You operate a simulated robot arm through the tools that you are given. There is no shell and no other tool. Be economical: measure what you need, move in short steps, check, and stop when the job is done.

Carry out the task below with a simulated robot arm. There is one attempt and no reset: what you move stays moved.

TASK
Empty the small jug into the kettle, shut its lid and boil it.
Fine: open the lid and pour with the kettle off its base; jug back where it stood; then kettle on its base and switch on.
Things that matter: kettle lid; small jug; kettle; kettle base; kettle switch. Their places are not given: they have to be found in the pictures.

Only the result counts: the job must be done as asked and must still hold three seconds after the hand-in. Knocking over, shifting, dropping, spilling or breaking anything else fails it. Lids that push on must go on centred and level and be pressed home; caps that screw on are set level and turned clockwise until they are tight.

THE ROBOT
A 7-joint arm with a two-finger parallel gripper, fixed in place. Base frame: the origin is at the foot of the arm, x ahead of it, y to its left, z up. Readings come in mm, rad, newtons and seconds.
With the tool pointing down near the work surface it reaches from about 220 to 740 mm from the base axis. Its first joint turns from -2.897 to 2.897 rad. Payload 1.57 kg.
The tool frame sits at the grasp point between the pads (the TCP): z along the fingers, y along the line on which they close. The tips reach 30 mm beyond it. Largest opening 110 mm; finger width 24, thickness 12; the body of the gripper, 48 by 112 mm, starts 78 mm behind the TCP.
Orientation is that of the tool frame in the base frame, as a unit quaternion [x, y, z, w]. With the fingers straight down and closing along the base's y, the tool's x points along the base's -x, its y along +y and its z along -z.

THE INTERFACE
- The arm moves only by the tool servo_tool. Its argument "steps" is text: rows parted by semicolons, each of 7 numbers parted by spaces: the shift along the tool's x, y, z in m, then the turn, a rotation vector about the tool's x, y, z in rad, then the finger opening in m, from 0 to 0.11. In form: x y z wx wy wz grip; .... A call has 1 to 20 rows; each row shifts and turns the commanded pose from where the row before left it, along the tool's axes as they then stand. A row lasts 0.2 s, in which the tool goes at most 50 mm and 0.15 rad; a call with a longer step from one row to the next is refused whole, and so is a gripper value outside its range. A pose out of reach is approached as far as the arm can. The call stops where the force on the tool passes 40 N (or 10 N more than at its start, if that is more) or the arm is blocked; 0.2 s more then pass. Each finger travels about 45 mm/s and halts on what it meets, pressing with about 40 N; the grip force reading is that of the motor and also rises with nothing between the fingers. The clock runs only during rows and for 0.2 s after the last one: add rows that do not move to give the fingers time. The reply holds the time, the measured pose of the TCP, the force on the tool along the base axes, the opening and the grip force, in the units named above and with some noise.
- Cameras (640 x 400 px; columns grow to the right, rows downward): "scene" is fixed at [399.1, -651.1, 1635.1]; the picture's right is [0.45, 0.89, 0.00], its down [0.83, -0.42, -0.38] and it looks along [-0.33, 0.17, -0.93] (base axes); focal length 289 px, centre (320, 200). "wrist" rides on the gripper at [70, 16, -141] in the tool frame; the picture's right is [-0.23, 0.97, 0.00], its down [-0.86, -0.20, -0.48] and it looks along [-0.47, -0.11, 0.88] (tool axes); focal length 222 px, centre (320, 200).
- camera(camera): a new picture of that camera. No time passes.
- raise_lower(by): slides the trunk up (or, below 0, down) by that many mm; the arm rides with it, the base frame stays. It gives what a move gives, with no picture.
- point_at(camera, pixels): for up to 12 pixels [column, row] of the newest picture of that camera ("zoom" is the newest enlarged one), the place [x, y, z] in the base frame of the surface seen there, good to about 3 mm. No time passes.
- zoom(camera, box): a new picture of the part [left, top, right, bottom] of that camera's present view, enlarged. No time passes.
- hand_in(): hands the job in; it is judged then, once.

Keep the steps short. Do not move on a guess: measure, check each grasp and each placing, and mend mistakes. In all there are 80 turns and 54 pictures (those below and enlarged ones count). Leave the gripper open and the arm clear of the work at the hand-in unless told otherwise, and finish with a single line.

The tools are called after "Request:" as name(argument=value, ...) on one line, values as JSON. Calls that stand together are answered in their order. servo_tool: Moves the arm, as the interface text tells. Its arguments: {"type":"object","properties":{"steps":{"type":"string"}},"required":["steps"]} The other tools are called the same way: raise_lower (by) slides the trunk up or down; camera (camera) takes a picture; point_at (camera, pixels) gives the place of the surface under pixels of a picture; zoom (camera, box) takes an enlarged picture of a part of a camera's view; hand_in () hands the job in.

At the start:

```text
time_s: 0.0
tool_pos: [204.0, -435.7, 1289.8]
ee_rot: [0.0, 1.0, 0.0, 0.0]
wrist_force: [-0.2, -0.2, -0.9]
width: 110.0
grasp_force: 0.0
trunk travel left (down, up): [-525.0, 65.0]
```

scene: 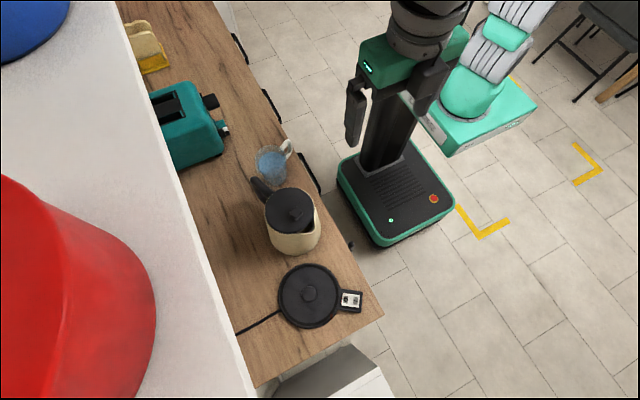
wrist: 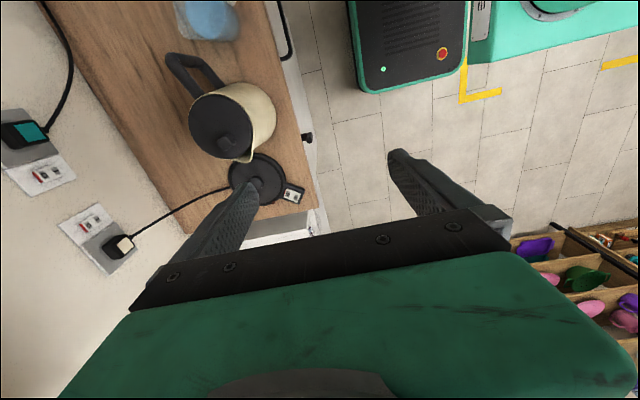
═══
In the copy, include no pictures; restate the listing above exactly.

You operate a simulated robot arm through the tools that you are given. There is no shell and no other tool. Be economical: measure what you need, move in short steps, check, and stop when the job is done.

Carry out the task below with a simulated robot arm. There is one attempt and no reset: what you move stays moved.

TASK
Empty the small jug into the kettle, shut its lid and boil it.
Fine: open the lid and pour with the kettle off its base; jug back where it stood; then kettle on its base and switch on.
Things that matter: kettle lid; small jug; kettle; kettle base; kettle switch. Their places are not given: they have to be found in the pictures.

Only the result counts: the job must be done as asked and must still hold three seconds after the hand-in. Knocking over, shifting, dropping, spilling or breaking anything else fails it. Lids that push on must go on centred and level and be pressed home; caps that screw on are set level and turned clockwise until they are tight.

THE ROBOT
A 7-joint arm with a two-finger parallel gripper, fixed in place. Base frame: the origin is at the foot of the arm, x ahead of it, y to its left, z up. Readings come in mm, rad, newtons and seconds.
With the tool pointing down near the work surface it reaches from about 220 to 740 mm from the base axis. Its first joint turns from -2.897 to 2.897 rad. Payload 1.57 kg.
The tool frame sits at the grasp point between the pads (the TCP): z along the fingers, y along the line on which they close. The tips reach 30 mm beyond it. Largest opening 110 mm; finger width 24, thickness 12; the body of the gripper, 48 by 112 mm, starts 78 mm behind the TCP.
Orientation is that of the tool frame in the base frame, as a unit quaternion [x, y, z, w]. With the fingers straight down and closing along the base's y, the tool's x points along the base's -x, its y along +y and its z along -z.

THE INTERFACE
- The arm moves only by the tool servo_tool. Its argument "steps" is text: rows parted by semicolons, each of 7 numbers parted by spaces: the shift along the tool's x, y, z in m, then the turn, a rotation vector about the tool's x, y, z in rad, then the finger opening in m, from 0 to 0.11. In form: x y z wx wy wz grip; .... A call has 1 to 20 rows; each row shifts and turns the commanded pose from where the row before left it, along the tool's axes as they then stand. A row lasts 0.2 s, in which the tool goes at most 50 mm and 0.15 rad; a call with a longer step from one row to the next is refused whole, and so is a gripper value outside its range. A pose out of reach is approached as far as the arm can. The call stops where the force on the tool passes 40 N (or 10 N more than at its start, if that is more) or the arm is blocked; 0.2 s more then pass. Each finger travels about 45 mm/s and halts on what it meets, pressing with about 40 N; the grip force reading is that of the motor and also rises with nothing between the fingers. The clock runs only during rows and for 0.2 s after the last one: add rows that do not move to give the fingers time. The reply holds the time, the measured pose of the TCP, the force on the tool along the base axes, the opening and the grip force, in the units named above and with some noise.
- Cameras (640 x 400 px; columns grow to the right, rows downward): "scene" is fixed at [399.1, -651.1, 1635.1]; the picture's right is [0.45, 0.89, 0.00], its down [0.83, -0.42, -0.38] and it looks along [-0.33, 0.17, -0.93] (base axes); focal length 289 px, centre (320, 200). "wrist" rides on the gripper at [70, 16, -141] in the tool frame; the picture's right is [-0.23, 0.97, 0.00], its down [-0.86, -0.20, -0.48] and it looks along [-0.47, -0.11, 0.88] (tool axes); focal length 222 px, centre (320, 200).
- camera(camera): a new picture of that camera. No time passes.
- raise_lower(by): slides the trunk up (or, below 0, down) by that many mm; the arm rides with it, the base frame stays. It gives what a move gives, with no picture.
- point_at(camera, pixels): for up to 12 pixels [column, row] of the newest picture of that camera ("zoom" is the newest enlarged one), the place [x, y, z] in the base frame of the surface seen there, good to about 3 mm. No time passes.
- zoom(camera, box): a new picture of the part [left, top, right, bottom] of that camera's present view, enlarged. No time passes.
- hand_in(): hands the job in; it is judged then, once.

Keep the steps short. Do not move on a guess: measure, check each grasp and each placing, and mend mistakes. In all there are 80 turns and 54 pictures (those below and enlarged ones count). Leave the gripper open and the arm clear of the work at the hand-in unless told otherwise, and finish with a single line.

The tools are called after "Request:" as name(argument=value, ...) on one line, values as JSON. Calls that stand together are answered in their order. servo_tool: Moves the arm, as the interface text tells. Its arguments: {"type":"object","properties":{"steps":{"type":"string"}},"required":["steps"]} The other tools are called the same way: raise_lower (by) slides the trunk up or down; camera (camera) takes a picture; point_at (camera, pixels) gives the place of the surface under pixels of a picture; zoom (camera, box) takes an enlarged picture of a part of a camera's view; hand_in () hands the job in.

At the start:

```text
time_s: 0.0
tool_pos: [204.0, -435.7, 1289.8]
ee_rot: [0.0, 1.0, 0.0, 0.0]
wrist_force: [-0.2, -0.2, -0.9]
width: 110.0
grasp_force: 0.0
trunk travel left (down, up): [-525.0, 65.0]
```

scene: 
wrist: 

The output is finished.